◆ Problem statement
Give the lines of the material verbatim, from the first line to the line with "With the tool", including both.

▶

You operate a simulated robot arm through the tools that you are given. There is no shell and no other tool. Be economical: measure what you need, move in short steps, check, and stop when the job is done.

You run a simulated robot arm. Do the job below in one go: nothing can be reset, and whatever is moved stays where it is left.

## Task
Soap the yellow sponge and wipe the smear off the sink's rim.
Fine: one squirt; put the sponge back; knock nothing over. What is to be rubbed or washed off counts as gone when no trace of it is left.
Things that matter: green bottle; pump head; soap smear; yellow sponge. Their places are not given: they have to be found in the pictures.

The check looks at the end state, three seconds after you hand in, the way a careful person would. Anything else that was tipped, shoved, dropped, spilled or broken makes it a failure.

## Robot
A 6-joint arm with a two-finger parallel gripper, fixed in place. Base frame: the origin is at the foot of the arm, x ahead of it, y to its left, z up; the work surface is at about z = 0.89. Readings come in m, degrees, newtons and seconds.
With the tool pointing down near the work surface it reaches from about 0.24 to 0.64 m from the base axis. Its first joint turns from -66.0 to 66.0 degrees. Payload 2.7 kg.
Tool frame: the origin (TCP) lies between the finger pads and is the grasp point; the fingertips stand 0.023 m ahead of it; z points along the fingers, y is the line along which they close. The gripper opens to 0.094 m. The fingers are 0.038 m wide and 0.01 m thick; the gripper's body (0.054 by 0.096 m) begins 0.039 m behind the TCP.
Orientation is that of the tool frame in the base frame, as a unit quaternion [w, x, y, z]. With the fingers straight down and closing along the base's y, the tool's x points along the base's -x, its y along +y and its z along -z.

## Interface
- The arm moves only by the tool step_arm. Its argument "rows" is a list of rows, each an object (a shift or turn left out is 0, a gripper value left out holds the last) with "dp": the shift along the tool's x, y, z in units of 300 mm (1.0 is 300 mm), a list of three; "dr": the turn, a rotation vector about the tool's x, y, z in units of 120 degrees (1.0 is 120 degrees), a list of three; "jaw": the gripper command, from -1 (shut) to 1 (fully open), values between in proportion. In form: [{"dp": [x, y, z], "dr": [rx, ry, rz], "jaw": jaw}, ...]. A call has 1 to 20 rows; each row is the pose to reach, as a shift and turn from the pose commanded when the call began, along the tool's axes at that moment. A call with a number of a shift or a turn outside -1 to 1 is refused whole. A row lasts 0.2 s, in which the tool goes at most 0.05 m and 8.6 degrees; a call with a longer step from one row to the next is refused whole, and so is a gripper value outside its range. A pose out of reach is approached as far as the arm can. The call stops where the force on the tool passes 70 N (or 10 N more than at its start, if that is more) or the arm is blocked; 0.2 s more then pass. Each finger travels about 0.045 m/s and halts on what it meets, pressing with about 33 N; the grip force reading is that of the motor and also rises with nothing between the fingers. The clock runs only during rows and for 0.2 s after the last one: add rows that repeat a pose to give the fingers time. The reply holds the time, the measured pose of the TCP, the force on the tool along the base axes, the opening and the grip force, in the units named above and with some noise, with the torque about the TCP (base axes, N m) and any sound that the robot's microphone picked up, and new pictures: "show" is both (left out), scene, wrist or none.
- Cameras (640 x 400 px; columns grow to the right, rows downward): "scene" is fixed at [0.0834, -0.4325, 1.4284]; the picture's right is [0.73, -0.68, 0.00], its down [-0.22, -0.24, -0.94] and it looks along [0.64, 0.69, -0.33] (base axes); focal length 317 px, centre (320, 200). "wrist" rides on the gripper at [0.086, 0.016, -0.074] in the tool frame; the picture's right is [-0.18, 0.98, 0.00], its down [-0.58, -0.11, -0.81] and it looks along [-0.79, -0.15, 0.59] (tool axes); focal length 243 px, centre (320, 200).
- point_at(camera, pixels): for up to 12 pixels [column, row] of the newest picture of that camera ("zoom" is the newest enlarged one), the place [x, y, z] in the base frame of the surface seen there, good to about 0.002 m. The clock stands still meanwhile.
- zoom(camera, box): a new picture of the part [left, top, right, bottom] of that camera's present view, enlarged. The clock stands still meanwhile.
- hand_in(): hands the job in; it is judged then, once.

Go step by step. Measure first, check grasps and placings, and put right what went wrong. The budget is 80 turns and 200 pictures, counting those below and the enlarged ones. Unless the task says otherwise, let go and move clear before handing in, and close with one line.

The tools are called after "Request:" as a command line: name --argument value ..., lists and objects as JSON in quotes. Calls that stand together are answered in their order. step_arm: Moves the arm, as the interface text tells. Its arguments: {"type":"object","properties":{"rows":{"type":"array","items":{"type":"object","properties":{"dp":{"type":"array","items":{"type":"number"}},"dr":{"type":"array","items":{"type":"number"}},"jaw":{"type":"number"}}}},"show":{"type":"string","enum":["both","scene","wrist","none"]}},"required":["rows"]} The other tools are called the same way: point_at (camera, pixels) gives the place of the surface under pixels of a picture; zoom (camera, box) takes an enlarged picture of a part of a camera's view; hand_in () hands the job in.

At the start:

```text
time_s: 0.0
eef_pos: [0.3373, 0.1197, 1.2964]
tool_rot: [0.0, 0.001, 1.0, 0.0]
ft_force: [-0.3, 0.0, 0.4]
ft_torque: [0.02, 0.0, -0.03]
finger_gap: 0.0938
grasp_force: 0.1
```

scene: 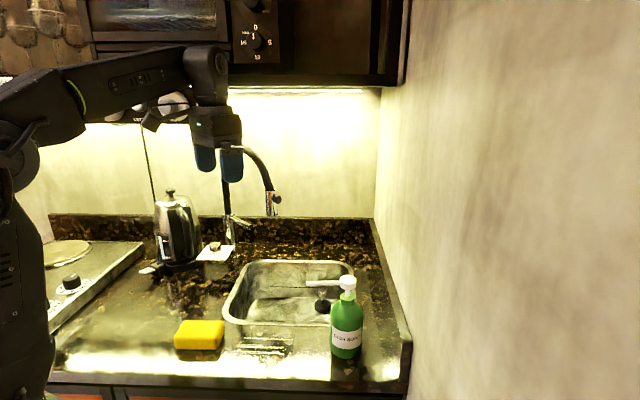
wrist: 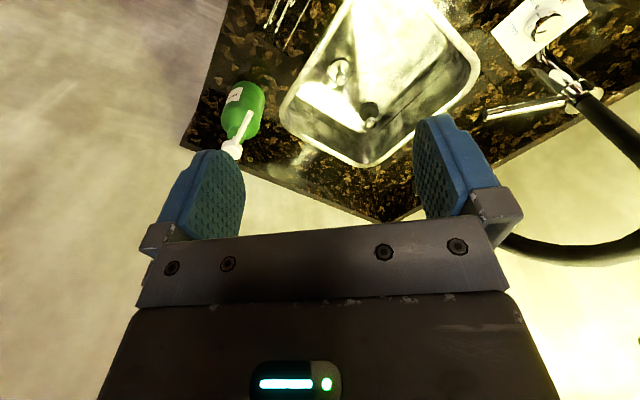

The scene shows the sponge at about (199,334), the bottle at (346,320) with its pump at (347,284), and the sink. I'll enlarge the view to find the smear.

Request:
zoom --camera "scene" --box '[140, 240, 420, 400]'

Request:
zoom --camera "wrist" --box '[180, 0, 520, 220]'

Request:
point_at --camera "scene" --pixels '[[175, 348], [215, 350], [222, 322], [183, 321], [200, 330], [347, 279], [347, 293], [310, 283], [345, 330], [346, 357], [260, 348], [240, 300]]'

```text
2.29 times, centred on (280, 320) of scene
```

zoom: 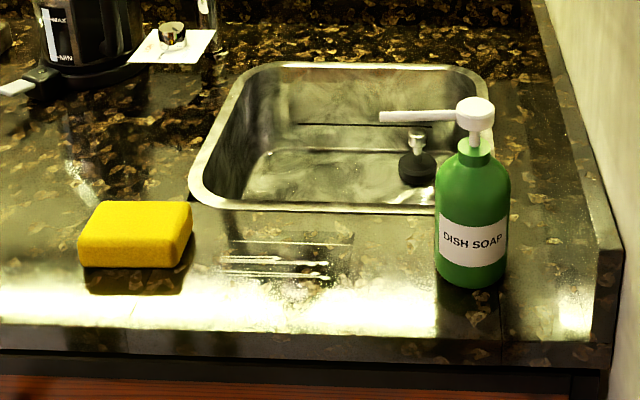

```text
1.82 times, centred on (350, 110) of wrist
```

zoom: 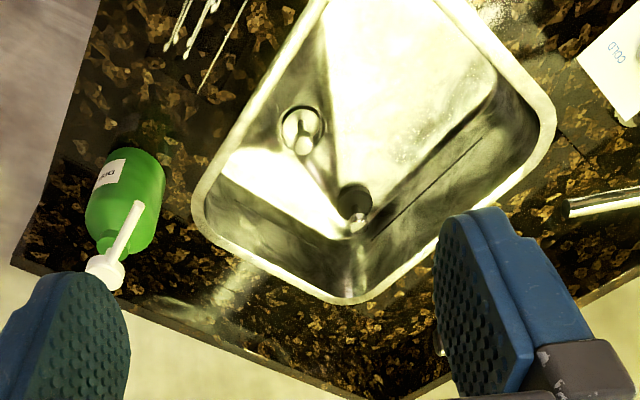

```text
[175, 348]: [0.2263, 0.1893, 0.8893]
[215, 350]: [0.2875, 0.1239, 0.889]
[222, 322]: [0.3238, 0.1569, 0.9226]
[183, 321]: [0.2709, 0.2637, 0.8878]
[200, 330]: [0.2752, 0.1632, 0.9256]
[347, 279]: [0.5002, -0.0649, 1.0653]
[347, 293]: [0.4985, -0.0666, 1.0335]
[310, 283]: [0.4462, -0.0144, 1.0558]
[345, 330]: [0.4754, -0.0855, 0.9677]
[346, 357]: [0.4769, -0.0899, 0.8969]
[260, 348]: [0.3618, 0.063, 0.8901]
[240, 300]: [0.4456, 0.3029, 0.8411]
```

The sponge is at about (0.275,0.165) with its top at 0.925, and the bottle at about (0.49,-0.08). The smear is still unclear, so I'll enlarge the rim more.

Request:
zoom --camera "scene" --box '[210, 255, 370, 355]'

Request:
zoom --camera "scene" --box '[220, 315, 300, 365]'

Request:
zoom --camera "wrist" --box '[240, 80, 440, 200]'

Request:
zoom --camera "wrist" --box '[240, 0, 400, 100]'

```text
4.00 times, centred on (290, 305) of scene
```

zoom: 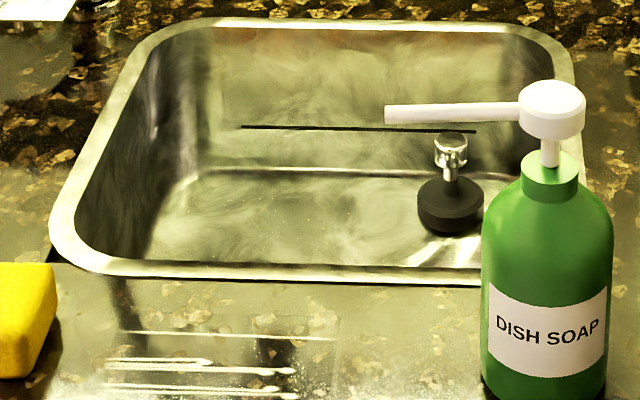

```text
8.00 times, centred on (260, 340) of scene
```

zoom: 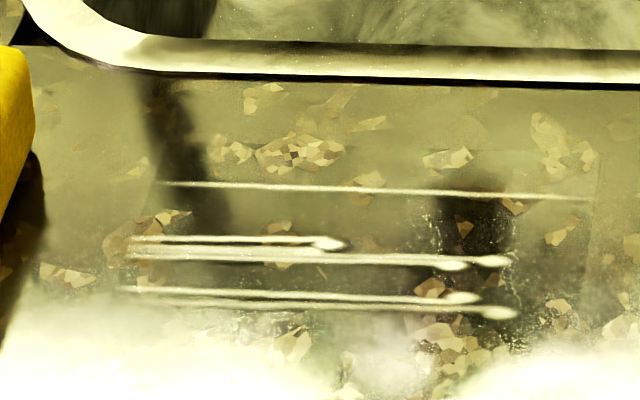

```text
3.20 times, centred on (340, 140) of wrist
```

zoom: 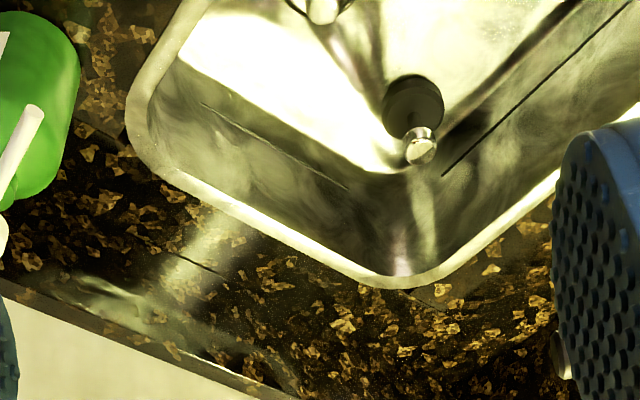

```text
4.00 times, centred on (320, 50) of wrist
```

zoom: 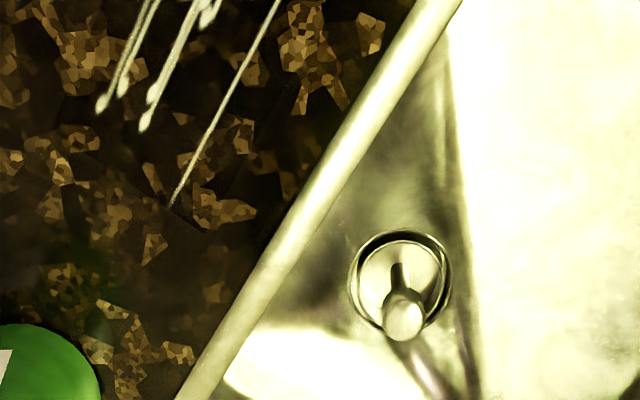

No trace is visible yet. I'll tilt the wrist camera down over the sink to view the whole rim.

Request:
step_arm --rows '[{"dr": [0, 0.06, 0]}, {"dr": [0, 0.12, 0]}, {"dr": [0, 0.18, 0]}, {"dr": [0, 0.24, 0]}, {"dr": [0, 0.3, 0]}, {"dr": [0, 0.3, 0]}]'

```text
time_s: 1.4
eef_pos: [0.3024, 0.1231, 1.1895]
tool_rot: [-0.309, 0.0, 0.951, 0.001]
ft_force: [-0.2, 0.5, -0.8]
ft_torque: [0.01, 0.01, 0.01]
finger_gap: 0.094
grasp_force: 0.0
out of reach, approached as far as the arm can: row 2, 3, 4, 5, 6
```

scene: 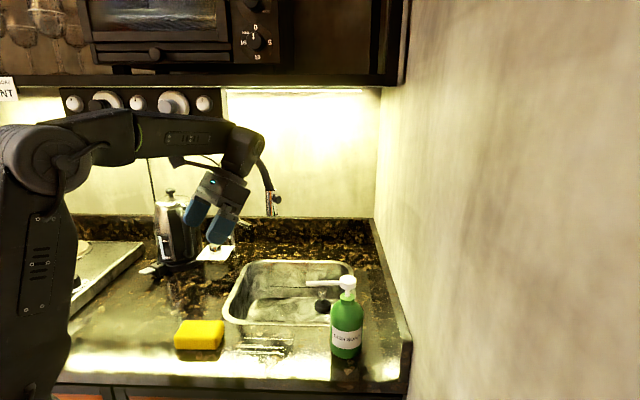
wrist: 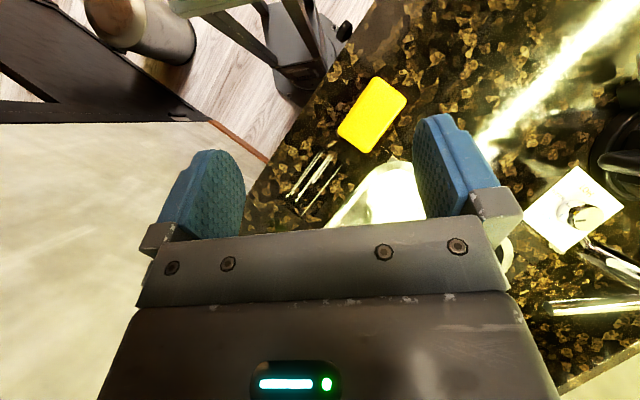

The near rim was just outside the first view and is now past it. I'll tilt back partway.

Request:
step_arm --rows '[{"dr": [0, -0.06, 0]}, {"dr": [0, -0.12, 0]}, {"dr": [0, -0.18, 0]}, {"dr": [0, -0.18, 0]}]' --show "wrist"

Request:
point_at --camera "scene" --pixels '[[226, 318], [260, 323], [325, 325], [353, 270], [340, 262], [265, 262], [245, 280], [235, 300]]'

◀

◆ Output of the task
You operate a simulated robot arm through the tools that you are given. There is no shell and no other tool. Be economical: measure what you need, move in short steps, check, and stop when the job is done.

You run a simulated robot arm. Do the job below in one go: nothing can be reset, and whatever is moved stays where it is left.

## Task
Soap the yellow sponge and wipe the smear off the sink's rim.
Fine: one squirt; put the sponge back; knock nothing over. What is to be rubbed or washed off counts as gone when no trace of it is left.
Things that matter: green bottle; pump head; soap smear; yellow sponge. Their places are not given: they have to be found in the pictures.

The check looks at the end state, three seconds after you hand in, the way a careful person would. Anything else that was tipped, shoved, dropped, spilled or broken makes it a failure.

## Robot
A 6-joint arm with a two-finger parallel gripper, fixed in place. Base frame: the origin is at the foot of the arm, x ahead of it, y to its left, z up; the work surface is at about z = 0.89. Readings come in m, degrees, newtons and seconds.
With the tool pointing down near the work surface it reaches from about 0.24 to 0.64 m from the base axis. Its first joint turns from -66.0 to 66.0 degrees. Payload 2.7 kg.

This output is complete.